The Asian Art Museum is the only museum with a truly world-class collection. So if you are in a museum mood, do this one.

The Japanese Tea Gardens in Golden Gate Park are really beautiful. When I was a kid, there used to be bison in a paddock in GGP. (Not in the Japanese garden, though.) I used to like to visit them although I thought they seemed a little sad.

Okay, another good museum: The Musee Mechanique has a collection of old coin-operated amusements and novelties. These are creepily fascinating. Don't go if clowns give you the willies.

There's also a very cool camera obscura by the Cliff House. At least, it used to be by the Cliff House.

People will tell you that Chinatown is touristy, and it is; Chinese people don't live there much anymore if they can help it (they all moved to the suburbs, aka the Richmond District). But it's still worth a walk. Chinese people DO come to Chinatown to shop, and the place packs an amazing amount of history-- some sad, some brave, some bravely sad or sadly brave--into a few blocks.
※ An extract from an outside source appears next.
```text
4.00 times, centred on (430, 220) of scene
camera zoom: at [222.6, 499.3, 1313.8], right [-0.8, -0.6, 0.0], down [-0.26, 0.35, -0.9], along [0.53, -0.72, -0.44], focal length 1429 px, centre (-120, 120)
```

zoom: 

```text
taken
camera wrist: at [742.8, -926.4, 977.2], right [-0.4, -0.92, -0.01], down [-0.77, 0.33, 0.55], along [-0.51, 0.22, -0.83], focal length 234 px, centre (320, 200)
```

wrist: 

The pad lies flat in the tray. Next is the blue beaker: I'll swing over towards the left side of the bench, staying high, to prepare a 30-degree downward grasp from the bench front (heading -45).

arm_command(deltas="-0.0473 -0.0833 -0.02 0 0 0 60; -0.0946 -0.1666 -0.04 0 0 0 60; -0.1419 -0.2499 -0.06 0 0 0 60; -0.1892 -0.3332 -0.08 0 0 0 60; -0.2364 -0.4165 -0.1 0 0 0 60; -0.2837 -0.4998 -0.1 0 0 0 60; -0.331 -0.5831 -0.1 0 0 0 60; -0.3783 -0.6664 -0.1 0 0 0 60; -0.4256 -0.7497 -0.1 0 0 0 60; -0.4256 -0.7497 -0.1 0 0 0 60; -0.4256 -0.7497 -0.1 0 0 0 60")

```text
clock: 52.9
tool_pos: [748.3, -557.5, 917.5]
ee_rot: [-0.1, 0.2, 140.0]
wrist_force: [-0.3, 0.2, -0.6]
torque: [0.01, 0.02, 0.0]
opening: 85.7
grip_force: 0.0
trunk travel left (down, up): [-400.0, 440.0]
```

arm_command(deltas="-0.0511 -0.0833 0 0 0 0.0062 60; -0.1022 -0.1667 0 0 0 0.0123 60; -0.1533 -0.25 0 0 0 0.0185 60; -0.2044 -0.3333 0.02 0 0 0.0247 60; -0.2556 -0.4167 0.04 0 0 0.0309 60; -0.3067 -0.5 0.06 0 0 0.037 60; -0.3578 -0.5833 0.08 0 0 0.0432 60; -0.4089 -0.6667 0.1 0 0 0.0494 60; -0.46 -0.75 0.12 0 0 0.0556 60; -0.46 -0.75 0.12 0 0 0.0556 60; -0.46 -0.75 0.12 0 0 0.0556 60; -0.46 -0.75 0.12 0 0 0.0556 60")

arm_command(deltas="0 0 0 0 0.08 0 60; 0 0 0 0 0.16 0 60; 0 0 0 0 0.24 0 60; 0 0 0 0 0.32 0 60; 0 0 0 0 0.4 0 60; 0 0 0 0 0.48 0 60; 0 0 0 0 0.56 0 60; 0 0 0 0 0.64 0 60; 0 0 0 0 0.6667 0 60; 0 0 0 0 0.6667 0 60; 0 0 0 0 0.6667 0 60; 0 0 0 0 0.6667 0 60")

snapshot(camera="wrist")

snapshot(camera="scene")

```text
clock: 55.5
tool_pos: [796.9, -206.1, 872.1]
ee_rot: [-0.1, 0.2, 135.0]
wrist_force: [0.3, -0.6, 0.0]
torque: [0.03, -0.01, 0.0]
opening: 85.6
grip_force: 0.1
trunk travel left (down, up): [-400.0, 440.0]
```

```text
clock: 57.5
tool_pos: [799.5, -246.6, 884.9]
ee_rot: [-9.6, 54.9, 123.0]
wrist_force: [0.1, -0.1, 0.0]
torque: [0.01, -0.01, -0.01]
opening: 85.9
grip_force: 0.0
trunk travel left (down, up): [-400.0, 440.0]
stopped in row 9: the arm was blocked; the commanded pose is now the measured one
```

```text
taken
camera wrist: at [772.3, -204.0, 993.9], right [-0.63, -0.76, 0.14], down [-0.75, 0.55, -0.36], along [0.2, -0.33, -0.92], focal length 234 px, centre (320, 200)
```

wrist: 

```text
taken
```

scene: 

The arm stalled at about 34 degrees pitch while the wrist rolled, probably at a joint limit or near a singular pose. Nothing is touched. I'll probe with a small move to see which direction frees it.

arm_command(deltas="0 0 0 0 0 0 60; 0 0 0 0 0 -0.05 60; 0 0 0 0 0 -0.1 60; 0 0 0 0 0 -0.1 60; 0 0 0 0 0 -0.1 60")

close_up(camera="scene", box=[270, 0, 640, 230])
Have fun and post about it when you get back!

9/28/2006 10:12 AM  
Blogger Miss Syl said...

Mu Ling: Thanks! Hey, re the "Chinatown is touristy" comment--does that mean all the restaurants suck there, and are just overpriced tourist places? The Chinese food in the city I live in is laughable. And having grown up near NYC, where it is exceptional, I miss it sorely. I was kind of hoping since my hotel was right next to Chinatown that some of the restaurants there would actually be good. Any idea?

9/28/2006 5:39 PM  
Blogger Mu Ling said...

You definitely can still get good Chinese food in Chinatown. I wish I could recommend some specifics, but I can't. It's just been too long *sob* Apply the same criteria you'd use for a Chinese place in NYC. Look for a place where Chinese people are eating and where there isn't much ambience or decor, but there are lots of crowded tables.

Hong Kong-style dim sum can be found in Chinatown especially on weekends. You could even get a box to go and take it to Portsmouth Square to watch graceful old people do t'ai chi.